Nov 30 2016 Posted: 00:00 GMT

CÚRAM have teamed up with US based medical device startup Acuitive Technologies to work on an exciting biomaterial that has the potential to become a paradigm changing material for numerous musculoskeletal applications. The project is titled “The MSC intracellular signalling response to bioactive citric acid composite soft-tissue anchors”. This project will explore the role of citrate-based resorbable polymers in inducing differential cell function and in promoting the activation specific regenerative pathways.

Acuitive Technologies, Inc. was founded in 2013 by a highly experienced management team that is devoted to pursuing material technologies improving medical device performance and patient outcomes. Increasing patient activity levels and extended lifespans have heightened the demand for advanced orthopedic implant technology. ATI’s focused approach on implant device innovation is aimed at improving the integration between the body's host tissue systems and such medical devices. Using technologies, evolutionary designs, and effective partnerships, ATI intends to preserve and or regenerate normal host tissue.

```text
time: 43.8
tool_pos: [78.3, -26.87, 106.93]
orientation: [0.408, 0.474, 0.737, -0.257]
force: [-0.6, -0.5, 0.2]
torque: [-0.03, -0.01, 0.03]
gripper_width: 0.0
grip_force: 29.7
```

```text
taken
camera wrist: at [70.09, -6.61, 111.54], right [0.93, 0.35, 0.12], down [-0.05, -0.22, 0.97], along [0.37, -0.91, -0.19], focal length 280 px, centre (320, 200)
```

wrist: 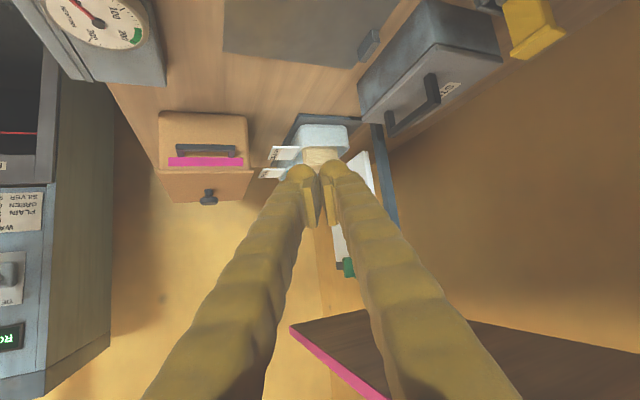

Citrate polymer is a novel platform technology based on citric acid as the building block material. Citric acid is commonly used in anti-infective, anti-viral and anti-bacterial products. It is also an integral part of human bone (approximate 5%) so that when it is modified by other selected functional molecules, the citrate polymer may mediate bone growth, promote osteo-conductivity, facilitate osteo-inductivity and stimulate local angiogenesis. Furthermore, this citrate polymer can be engineered to be fully resorbed in a time-phased surface erosion process with low chronic response leaving behind chemical by-products mimicking natural host tissue composition.  

 The lead investigator on this project Manus Biggs, aims to use his expertise in investigating the formulation and fabrication of a regenerative bone-ligament anchor through functional citrate-based resorbable polymers. Yury Rochev will be collaborating on the project.

According to James Malayter, Cofounder and Chief Technical Officer of Acuitive, this project is relevant because it represents an opportunity to both improve consistency in clinical results and to lower overall health care costs.  Previous bioresorbables essentially act as spacers in bone that degrade in a more unpredictable fashion in the hope that bone will heal into the degraded space.  Citrate polymer shows promise in being more biocompatible in its degradation and more bioactive, which could result in faster healing with fewer complications of inflammation currently experienced using previous generations of biodegradables. Ultimately, citrate polymer may be able to supplant many metal appliances, and this could dramatically reduce costs of removal surgeries and their complications. Creating outcomes and cost efficiencies becomes a valuable asset in our current and future healthcare environment.